## WRITTEN TASK:
Produce an exact copy of all the data below, dropping every image.

## DATA SECTION:
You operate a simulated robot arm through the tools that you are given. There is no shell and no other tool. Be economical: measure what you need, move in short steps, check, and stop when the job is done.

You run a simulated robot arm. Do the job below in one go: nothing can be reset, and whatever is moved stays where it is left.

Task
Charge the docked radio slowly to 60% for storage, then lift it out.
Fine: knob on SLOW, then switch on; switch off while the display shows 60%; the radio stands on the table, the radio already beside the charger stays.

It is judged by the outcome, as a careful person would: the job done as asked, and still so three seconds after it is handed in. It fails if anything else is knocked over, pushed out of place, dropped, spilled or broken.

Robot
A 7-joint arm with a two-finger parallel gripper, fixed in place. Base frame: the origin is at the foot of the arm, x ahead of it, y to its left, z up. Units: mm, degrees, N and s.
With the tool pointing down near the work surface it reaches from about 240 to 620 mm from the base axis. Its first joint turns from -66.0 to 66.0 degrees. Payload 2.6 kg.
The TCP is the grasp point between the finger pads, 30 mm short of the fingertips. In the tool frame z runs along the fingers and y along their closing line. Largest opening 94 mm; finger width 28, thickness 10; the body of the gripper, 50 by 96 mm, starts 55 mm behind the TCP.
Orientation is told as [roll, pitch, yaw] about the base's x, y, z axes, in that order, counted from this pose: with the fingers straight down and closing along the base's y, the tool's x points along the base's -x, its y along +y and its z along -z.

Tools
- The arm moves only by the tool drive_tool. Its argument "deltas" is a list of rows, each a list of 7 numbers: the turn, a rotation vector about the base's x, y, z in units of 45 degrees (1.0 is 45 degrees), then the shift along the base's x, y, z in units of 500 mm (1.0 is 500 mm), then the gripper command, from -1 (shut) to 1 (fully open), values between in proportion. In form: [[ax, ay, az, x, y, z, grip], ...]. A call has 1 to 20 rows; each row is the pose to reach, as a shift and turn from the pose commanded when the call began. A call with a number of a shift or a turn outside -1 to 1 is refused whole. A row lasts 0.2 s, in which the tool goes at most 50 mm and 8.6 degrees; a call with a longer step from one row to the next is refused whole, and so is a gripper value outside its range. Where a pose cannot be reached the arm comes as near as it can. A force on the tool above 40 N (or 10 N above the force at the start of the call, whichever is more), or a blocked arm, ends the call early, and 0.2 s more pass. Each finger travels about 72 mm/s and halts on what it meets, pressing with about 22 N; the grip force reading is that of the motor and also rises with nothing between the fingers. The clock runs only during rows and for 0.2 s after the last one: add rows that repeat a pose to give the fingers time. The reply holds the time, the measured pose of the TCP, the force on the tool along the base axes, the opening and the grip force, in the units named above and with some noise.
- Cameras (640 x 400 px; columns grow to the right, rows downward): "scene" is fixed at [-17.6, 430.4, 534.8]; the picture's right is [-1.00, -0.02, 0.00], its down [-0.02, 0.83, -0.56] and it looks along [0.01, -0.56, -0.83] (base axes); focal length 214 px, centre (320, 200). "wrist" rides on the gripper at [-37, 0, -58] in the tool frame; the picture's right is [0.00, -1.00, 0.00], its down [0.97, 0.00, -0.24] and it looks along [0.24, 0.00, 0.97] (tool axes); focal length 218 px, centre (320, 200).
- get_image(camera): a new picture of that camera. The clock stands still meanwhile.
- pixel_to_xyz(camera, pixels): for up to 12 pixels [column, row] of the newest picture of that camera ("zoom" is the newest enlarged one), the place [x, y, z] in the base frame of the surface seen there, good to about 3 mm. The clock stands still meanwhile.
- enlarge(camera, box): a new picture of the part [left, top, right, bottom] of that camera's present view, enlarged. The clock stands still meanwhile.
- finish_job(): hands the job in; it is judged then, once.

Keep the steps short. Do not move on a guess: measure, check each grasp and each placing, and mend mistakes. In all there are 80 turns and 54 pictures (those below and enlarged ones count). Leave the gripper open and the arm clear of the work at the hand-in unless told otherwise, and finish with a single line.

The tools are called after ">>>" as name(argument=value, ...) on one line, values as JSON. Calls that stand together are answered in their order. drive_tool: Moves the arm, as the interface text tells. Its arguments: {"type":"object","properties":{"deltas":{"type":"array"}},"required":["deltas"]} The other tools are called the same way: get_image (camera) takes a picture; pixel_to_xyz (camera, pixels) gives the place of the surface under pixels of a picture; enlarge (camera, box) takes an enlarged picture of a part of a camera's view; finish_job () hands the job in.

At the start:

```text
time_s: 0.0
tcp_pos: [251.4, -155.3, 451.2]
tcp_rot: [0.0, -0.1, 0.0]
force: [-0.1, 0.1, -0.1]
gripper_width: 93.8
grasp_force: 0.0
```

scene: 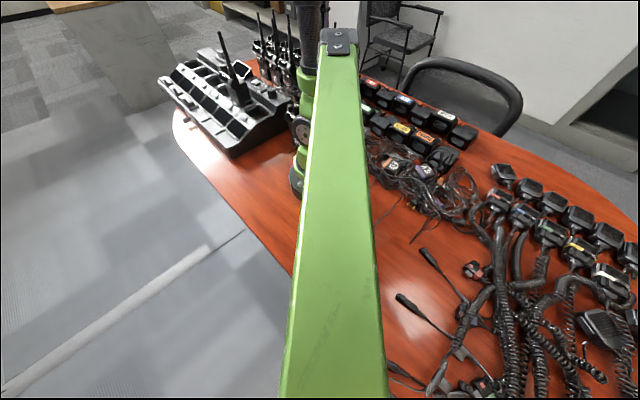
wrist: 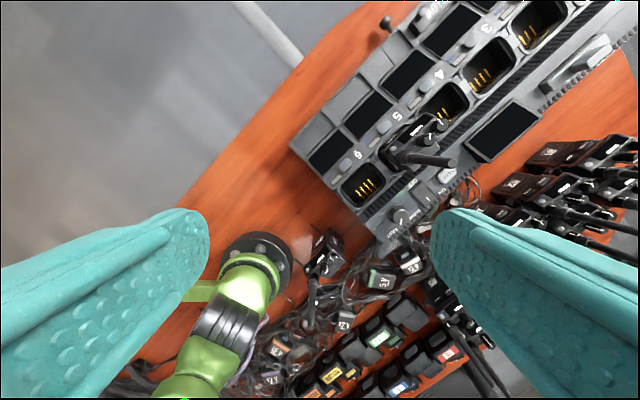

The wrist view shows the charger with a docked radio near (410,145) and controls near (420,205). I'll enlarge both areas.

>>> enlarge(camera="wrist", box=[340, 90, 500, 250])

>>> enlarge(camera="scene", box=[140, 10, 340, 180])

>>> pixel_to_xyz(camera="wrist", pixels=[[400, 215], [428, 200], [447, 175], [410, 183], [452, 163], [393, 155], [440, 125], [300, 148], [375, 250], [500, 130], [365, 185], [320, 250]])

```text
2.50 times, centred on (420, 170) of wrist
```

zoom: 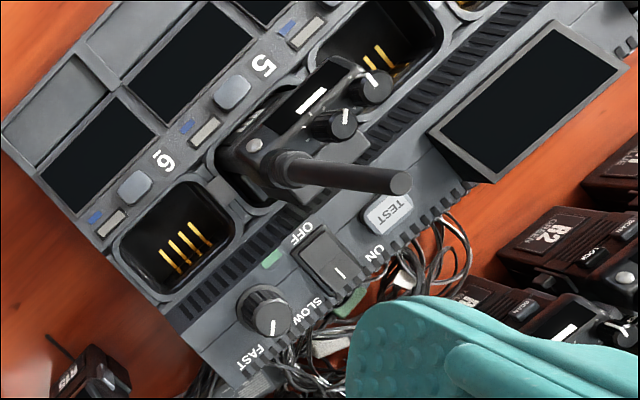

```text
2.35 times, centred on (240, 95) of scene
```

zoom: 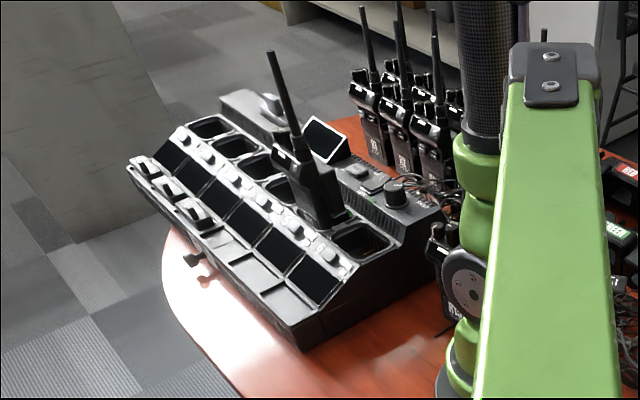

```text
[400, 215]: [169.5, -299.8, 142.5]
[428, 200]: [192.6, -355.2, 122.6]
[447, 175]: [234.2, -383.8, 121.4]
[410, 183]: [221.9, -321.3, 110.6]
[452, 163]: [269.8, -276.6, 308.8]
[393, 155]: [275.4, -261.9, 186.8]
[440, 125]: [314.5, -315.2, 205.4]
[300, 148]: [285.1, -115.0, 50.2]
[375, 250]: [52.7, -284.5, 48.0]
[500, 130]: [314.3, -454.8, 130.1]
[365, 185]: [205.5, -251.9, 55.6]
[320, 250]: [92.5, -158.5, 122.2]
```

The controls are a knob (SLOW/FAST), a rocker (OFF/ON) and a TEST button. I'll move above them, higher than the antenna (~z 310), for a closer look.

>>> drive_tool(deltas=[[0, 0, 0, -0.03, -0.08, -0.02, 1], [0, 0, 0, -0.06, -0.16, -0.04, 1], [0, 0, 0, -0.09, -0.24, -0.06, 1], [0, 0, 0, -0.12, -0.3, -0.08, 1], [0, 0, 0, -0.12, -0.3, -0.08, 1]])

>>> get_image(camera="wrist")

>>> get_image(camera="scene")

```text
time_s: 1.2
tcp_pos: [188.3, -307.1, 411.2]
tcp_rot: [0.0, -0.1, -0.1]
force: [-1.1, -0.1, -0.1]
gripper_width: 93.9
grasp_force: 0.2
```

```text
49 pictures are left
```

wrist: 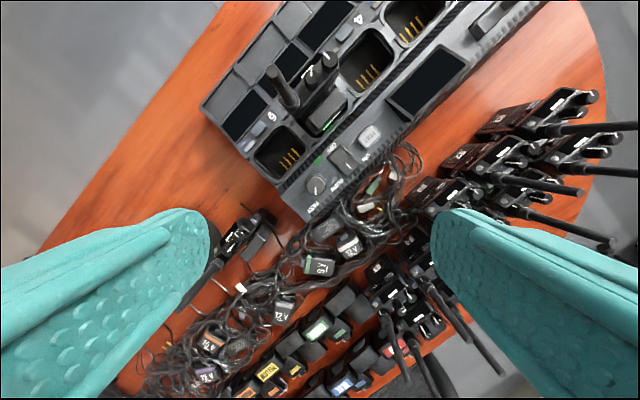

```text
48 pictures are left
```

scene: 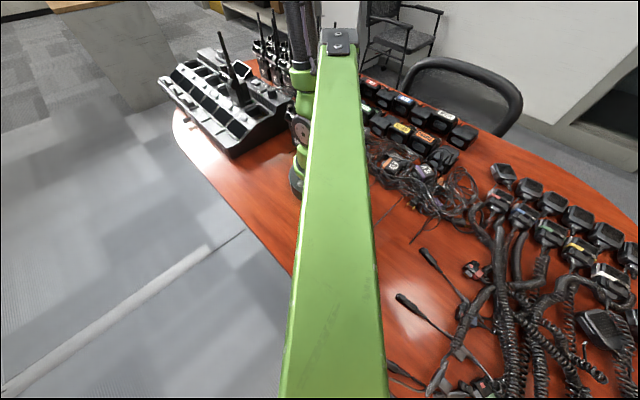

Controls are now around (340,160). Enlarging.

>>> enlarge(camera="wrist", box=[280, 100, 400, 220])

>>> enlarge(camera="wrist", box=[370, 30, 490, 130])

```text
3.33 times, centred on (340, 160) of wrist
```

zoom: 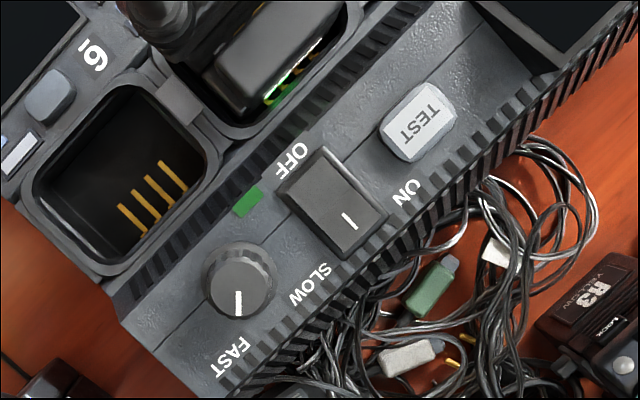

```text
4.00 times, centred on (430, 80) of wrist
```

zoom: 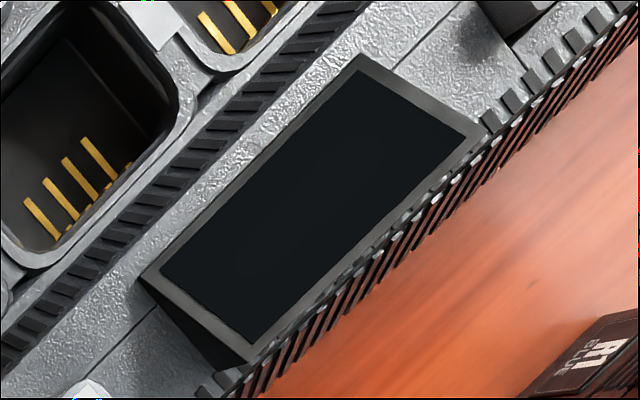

## EXERCISE RESULT:
You operate a simulated robot arm through the tools that you are given. There is no shell and no other tool. Be economical: measure what you need, move in short steps, check, and stop when the job is done.

You run a simulated robot arm. Do the job below in one go: nothing can be reset, and whatever is moved stays where it is left.

Task
Charge the docked radio slowly to 60% for storage, then lift it out.
Fine: knob on SLOW, then switch on; switch off while the display shows 60%; the radio stands on the table, the radio already beside the charger stays.

It is judged by the outcome, as a careful person would: the job done as asked, and still so three seconds after it is handed in. It fails if anything else is knocked over, pushed out of place, dropped, spilled or broken.

Robot
A 7-joint arm with a two-finger parallel gripper, fixed in place. Base frame: the origin is at the foot of the arm, x ahead of it, y to its left, z up. Units: mm, degrees, N and s.
With the tool pointing down near the work surface it reaches from about 240 to 620 mm from the base axis. Its first joint turns from -66.0 to 66.0 degrees. Payload 2.6 kg.
The TCP is the grasp point between the finger pads, 30 mm short of the fingertips. In the tool frame z runs along the fingers and y along their closing line. Largest opening 94 mm; finger width 28, thickness 10; the body of the gripper, 50 by 96 mm, starts 55 mm behind the TCP.
Orientation is told as [roll, pitch, yaw] about the base's x, y, z axes, in that order, counted from this pose: with the fingers straight down and closing along the base's y, the tool's x points along the base's -x, its y along +y and its z along -z.

Tools
- The arm moves only by the tool drive_tool. Its argument "deltas" is a list of rows, each a list of 7 numbers: the turn, a rotation vector about the base's x, y, z in units of 45 degrees (1.0 is 45 degrees), then the shift along the base's x, y, z in units of 500 mm (1.0 is 500 mm), then the gripper command, from -1 (shut) to 1 (fully open), values between in proportion. In form: [[ax, ay, az, x, y, z, grip], ...]. A call has 1 to 20 rows; each row is the pose to reach, as a shift and turn from the pose commanded when the call began. A call with a number of a shift or a turn outside -1 to 1 is refused whole. A row lasts 0.2 s, in which the tool goes at most 50 mm and 8.6 degrees; a call with a longer step from one row to the next is refused whole, and so is a gripper value outside its range. Where a pose cannot be reached the arm comes as near as it can. A force on the tool above 40 N (or 10 N above the force at the start of the call, whichever is more), or a blocked arm, ends the call early, and 0.2 s more pass. Each finger travels about 72 mm/s and halts on what it meets, pressing with about 22 N; the grip force reading is that of the motor and also rises with nothing between the fingers. The clock runs only during rows and for 0.2 s after the last one: add rows that repeat a pose to give the fingers time. The reply holds the time, the measured pose of the TCP, the force on the tool along the base axes, the opening and the grip force, in the units named above and with some noise.
- Cameras (640 x 400 px; columns grow to the right, rows downward): "scene" is fixed at [-17.6, 430.4, 534.8]; the picture's right is [-1.00, -0.02, 0.00], its down [-0.02, 0.83, -0.56] and it looks along [0.01, -0.56, -0.83] (base axes); focal length 214 px, centre (320, 200). "wrist" rides on the gripper at [-37, 0, -58] in the tool frame; the picture's right is [0.00, -1.00, 0.00], its down [0.97, 0.00, -0.24] and it looks along [0.24, 0.00, 0.97] (tool axes); focal length 218 px, centre (320, 200).
- get_image(camera): a new picture of that camera. The clock stands still meanwhile.
- pixel_to_xyz(camera, pixels): for up to 12 pixels [column, row] of the newest picture of that camera ("zoom" is the newest enlarged one), the place [x, y, z] in the base frame of the surface seen there, good to about 3 mm. The clock stands still meanwhile.
- enlarge(camera, box): a new picture of the part [left, top, right, bottom] of that camera's present view, enlarged. The clock stands still meanwhile.
- finish_job(): hands the job in; it is judged then, once.

Keep the steps short. Do not move on a guess: measure, check each grasp and each placing, and mend mistakes. In all there are 80 turns and 54 pictures (those below and enlarged ones count). Leave the gripper open and the arm clear of the work at the hand-in unless told otherwise, and finish with a single line.

The tools are called after ">>>" as name(argument=value, ...) on one line, values as JSON. Calls that stand together are answered in their order. drive_tool: Moves the arm, as the interface text tells. Its arguments: {"type":"object","properties":{"deltas":{"type":"array"}},"required":["deltas"]} The other tools are called the same way: get_image (camera) takes a picture; pixel_to_xyz (camera, pixels) gives the place of the surface under pixels of a picture; enlarge (camera, box) takes an enlarged picture of a part of a camera's view; finish_job () hands the job in.

At the start:

```text
time_s: 0.0
tcp_pos: [251.4, -155.3, 451.2]
tcp_rot: [0.0, -0.1, 0.0]
force: [-0.1, 0.1, -0.1]
gripper_width: 93.8
grasp_force: 0.0
```

scene: 
wrist: 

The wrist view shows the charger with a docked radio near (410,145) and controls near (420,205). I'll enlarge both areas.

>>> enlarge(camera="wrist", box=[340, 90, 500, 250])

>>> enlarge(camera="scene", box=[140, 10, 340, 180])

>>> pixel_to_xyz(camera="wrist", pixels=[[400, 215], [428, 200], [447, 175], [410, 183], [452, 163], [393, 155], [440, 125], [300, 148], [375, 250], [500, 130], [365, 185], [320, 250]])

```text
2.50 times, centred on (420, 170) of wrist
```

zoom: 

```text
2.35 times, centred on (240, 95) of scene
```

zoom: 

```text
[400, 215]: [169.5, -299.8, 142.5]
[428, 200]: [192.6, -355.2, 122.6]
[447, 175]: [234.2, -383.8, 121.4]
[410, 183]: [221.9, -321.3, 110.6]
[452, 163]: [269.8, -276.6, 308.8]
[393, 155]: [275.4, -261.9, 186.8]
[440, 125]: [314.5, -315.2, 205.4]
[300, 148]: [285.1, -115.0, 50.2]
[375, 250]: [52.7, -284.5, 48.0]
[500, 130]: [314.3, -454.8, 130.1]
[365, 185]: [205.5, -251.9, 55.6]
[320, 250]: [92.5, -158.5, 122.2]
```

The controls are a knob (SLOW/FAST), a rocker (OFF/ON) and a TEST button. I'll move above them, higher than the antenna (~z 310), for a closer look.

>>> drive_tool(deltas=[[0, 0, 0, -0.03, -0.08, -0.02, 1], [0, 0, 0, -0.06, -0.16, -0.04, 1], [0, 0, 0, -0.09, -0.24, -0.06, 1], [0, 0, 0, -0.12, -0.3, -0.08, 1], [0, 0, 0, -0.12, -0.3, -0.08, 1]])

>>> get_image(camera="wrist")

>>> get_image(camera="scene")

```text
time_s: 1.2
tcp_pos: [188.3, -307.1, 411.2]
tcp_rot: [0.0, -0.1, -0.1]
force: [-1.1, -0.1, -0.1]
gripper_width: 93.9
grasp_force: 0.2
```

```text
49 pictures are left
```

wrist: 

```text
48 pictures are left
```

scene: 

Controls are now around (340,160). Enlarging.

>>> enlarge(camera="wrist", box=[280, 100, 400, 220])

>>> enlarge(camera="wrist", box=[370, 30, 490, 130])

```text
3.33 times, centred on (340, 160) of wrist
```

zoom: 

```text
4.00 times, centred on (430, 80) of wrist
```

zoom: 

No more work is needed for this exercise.